Stated problem a >> Provide the original wording of the extract provided from "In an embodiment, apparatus" as far as "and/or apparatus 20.".

Extract provided >>
╔══

In an embodiment, apparatus 20 may further include or be coupled to (internal or external) a drive or port that is configured to accept and read an external computer readable storage medium, such as an optical disc, USB drive, flash drive, or any other storage medium. For example, the external computer readable storage medium may store a computer program or software for execution by processor 22 and/or apparatus 20.

In some embodiments, apparatus 20 may also include or be coupled to one or more antennas 25 for receiving a downlink signal and for transmitting via an uplink from apparatus 20. Apparatus 20 may further include a transceiver 28 configured to transmit and receive information. The transceiver 28 may also include a radio interface (e.g., a modem) coupled to the antenna 25. The radio interface may correspond to a plurality of radio access technologies including one or more of GSM, LTE, LTE-A, 5G, NR, WLAN, NB-IoT, Bluetooth, BT-LE, NFC, RFID, UWB, and the like. The radio interface may include other components, such as filters, converters (for example, digital-to-analog converters and the like), symbol demappers, signal shaping components, an Inverse Fast Fourier Transform (IFFT) module, and the like, to process symbols, such as OFDMA symbols, carried by a downlink or an uplink.

For instance, transceiver 28 may be configured to modulate information on to a carrier waveform for transmission by the antenna(s) 25 and demodulate information received via the antenna(s) 25 for further processing by other elements of apparatus 20. In other embodiments, transceiver 28 may be capable of transmitting and receiving signals or data directly. Additionally or alternatively, in some embodiments, apparatus 20 may include an input and/or output device (I/O device). In certain embodiments, apparatus 20 may further include a user interface, such as a graphical user interface or touchscreen.

In an embodiment, memory 24 stores software modules that provide functionality when executed by processor 22. The modules may include, for example, an operating system that provides operating system functionality for apparatus 20. The memory may also store one or more functional modules, such as an application or program, to provide additional functionality for apparatus 20. The components of apparatus 20 may be implemented in hardware, or as any suitable combination of hardware and software. According to an example embodiment, apparatus 20 may optionally be configured to communicate with apparatus 10 via a wireless or wired communications link 70 according to any radio access technology, such as NR.

According to some embodiments, processor 22 and memory 24 may be included in or may form a part of processing circuitry or control circuitry. In addition, in some embodiments, transceiver 28 may be included in or may form a part of transceiving circuitry.

╚══

Source material >>
╔══

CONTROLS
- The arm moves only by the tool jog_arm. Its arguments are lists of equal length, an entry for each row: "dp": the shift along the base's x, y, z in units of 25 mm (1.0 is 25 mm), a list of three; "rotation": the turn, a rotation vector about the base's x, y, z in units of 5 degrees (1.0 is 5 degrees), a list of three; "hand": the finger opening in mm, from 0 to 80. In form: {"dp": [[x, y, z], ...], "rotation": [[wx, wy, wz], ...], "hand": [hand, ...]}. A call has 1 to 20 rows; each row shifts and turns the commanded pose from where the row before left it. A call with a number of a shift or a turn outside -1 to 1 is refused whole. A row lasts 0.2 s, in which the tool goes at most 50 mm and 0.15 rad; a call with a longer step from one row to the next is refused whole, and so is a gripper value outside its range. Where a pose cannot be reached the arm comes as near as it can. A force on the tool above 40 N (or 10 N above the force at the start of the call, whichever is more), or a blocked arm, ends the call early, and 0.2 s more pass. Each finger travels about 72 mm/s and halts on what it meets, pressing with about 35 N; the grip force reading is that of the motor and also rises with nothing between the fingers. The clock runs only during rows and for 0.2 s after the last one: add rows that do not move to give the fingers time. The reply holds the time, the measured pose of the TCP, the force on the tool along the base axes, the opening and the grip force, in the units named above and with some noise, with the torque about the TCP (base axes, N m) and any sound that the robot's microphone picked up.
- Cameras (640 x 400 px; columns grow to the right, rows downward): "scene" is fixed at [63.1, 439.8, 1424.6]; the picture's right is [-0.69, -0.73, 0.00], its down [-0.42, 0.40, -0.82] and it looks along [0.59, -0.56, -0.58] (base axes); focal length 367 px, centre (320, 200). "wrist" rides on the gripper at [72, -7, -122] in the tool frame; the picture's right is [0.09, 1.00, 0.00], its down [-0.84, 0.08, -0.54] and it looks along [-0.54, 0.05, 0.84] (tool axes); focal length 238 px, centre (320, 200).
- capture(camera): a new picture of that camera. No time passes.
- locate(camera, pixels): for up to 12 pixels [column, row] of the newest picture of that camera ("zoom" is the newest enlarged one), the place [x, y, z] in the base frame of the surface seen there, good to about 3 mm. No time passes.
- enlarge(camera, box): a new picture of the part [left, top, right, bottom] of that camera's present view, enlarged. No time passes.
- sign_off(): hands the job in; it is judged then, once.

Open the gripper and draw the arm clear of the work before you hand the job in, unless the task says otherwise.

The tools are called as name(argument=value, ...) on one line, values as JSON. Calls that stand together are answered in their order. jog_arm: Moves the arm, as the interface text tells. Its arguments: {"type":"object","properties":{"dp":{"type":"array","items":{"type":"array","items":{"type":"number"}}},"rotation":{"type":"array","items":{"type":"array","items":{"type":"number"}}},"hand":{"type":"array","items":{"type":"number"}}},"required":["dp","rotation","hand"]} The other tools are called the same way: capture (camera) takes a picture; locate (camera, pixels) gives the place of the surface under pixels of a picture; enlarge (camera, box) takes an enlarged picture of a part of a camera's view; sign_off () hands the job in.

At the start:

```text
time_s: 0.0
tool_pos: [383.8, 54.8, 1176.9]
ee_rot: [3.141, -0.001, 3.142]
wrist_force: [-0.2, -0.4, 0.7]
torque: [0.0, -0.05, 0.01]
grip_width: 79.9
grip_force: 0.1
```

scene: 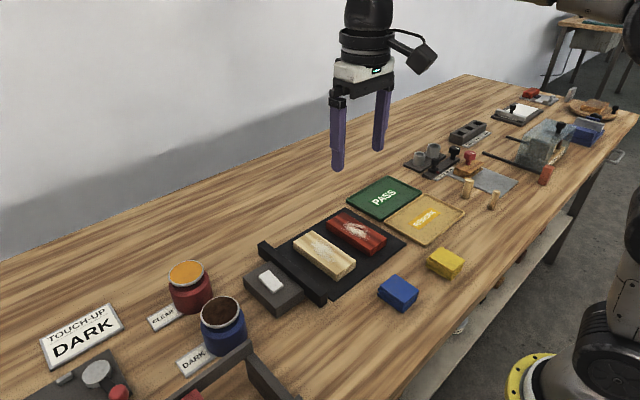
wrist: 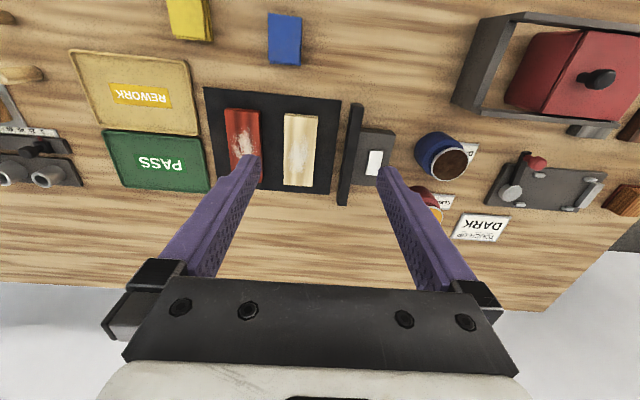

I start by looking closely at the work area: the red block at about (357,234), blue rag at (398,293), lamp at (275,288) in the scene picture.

╚══

Stated problem b >> Provide an exact reproduction of only those lines that start at the line containing "- sign_off(): hands" and end at the line containing "Open the gripper", inclusive. Format them as a two-column Markdown table, Number for the number and Entry for the line, without blank lines.

Full output a >>
In an embodiment, apparatus 20 may further include or be coupled to (internal or external) a drive or port that is configured to accept and read an external computer readable storage medium, such as an optical disc, USB drive, flash drive, or any other storage medium. For example, the external computer readable storage medium may store a computer program or software for execution by processor 22 and/or apparatus 20.

Full output b >>
| Number | Entry |
|---|---|
| 1 | - sign_off(): hands the job in; it is judged then, once. |
| 2 | Open the gripper and draw the arm clear of the work before you hand the job in, unless the task says otherwise. |